Tajik investigators have called Abdusami several times to summon him for questioning, he says, and he accuses the authorities of resorting to pressure on his family. When his brother returned home from Russia to recuperate from an illness, he was detained by the police for four days and "tortured," Abdusami says.

"They tortured him and said: 'We need to close this case. You take the fall,'" he says.

Abdusami says that his brother was released after his mother somehow mustered $3,000 to pay the police officers for his freedom. He says he believes the authorities let his brother go so that he could coax Abdusami back to Tajikistan, but he has not gone.

In October, he received temporary residence in Russia. But the Federal Migration Service later told him he was "internationally wanted."

It was impossible for RFE/RL to independently verify Abdusami's story.

Can He Clear His Name?

Khamroyev and his colleagues at the widely respected Memorial Center are clearly willing to believe him.
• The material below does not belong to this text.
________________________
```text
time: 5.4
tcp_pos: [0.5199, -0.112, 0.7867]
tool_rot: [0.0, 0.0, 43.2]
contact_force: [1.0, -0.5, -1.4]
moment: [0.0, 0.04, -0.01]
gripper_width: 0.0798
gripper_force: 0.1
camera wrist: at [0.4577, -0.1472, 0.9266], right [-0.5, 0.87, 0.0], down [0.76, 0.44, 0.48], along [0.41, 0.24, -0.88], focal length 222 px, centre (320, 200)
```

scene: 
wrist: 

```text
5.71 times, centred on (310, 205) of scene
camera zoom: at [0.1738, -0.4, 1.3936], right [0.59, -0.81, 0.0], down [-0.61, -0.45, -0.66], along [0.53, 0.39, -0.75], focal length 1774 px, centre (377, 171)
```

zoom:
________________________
They are urging him to do something that may seem counterintuitive in a country whose justice system has a long history of show trials and assumed guilt: go to the authorities unbidden in an attempt to avoid possible prosecution.

Khamroyev says he has been approached by more than 10 citizens of Central Asian states in the last year who were "deceived" into traveling to the Middle East and find themselves in a predicament similar to that of Abdusami.

"More often than not, people in this situation are afraid of appealing to the authorities -- they go into hiding and so on," says Vitaly Ponomaryov, director of Memorial's Central Asia program.

That is more or less the case for Abdusami, who rarely goes outside except to work.

Activists acknowledge that the risks could potentially outweigh the rewards. "If he appeals [to the Russian authorities], it will be an important precedent, but it is hard to say beforehand what the implications will be for him," Ponomaryov says.

Despite the fears, Abdusami's wife says the idea of clearing her husband's name is a temptation that's hard to resist. "We want to legally resolve this so we can get on with our lives," she says.